Copy out each line that includes the word "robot".

┄┄┄┄┄┄┄┄┄┄

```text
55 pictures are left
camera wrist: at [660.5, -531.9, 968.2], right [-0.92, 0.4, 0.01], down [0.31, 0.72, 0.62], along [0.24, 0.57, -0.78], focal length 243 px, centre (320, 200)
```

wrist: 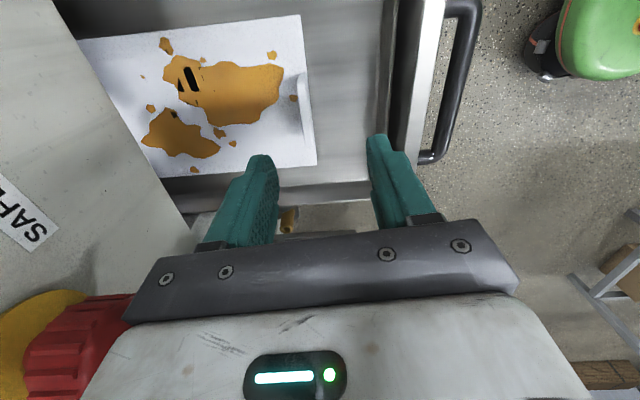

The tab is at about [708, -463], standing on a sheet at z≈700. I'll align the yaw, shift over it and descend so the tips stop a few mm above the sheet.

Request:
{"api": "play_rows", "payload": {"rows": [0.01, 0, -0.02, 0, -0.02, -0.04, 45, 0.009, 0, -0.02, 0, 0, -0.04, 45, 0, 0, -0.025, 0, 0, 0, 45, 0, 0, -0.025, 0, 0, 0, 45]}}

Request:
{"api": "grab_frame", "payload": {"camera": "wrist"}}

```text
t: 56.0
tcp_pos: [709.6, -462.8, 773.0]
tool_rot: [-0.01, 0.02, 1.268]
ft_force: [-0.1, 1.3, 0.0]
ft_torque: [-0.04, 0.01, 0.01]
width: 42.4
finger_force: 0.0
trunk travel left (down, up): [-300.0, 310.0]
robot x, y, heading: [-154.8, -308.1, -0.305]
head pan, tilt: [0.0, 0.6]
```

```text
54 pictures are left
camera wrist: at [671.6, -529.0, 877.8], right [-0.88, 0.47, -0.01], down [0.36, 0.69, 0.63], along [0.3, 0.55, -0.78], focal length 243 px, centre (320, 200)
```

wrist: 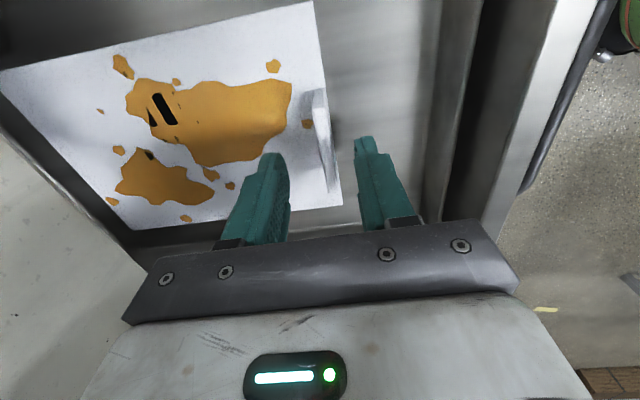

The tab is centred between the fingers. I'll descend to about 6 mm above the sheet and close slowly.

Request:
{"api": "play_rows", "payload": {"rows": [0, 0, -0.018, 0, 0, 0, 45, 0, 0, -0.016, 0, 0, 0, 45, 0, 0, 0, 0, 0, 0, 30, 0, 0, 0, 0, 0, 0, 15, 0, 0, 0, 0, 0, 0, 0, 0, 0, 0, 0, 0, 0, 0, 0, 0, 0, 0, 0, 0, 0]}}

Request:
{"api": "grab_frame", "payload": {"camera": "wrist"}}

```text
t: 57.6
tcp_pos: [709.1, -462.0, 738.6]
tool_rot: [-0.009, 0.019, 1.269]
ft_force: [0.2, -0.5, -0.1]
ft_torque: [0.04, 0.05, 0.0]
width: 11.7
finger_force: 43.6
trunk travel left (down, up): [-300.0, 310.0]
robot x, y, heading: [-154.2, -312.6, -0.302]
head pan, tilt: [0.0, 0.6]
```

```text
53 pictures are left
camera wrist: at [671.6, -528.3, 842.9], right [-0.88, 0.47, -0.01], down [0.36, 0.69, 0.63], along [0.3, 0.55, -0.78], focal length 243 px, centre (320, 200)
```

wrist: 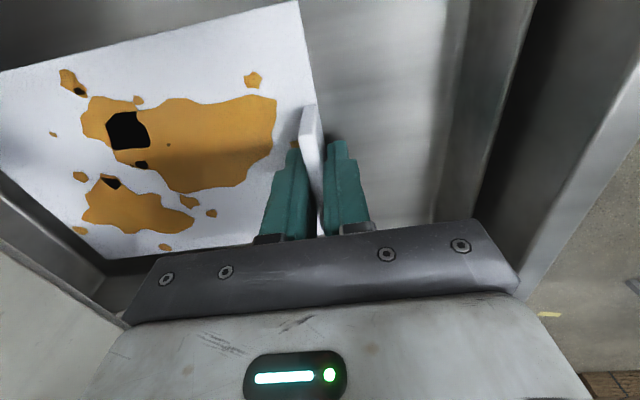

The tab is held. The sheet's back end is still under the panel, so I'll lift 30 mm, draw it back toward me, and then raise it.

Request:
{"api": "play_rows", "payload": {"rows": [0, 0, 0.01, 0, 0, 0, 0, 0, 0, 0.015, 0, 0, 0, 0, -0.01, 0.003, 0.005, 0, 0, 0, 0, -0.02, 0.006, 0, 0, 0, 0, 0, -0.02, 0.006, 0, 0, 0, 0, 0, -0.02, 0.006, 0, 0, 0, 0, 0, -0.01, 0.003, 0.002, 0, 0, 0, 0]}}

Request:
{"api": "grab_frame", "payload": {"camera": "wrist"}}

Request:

┄┄┄┄┄┄┄┄┄┄

* _Exercise solution_
robot x, y, heading: [-154.8, -308.1, -0.305]
robot x, y, heading: [-154.2, -312.6, -0.302]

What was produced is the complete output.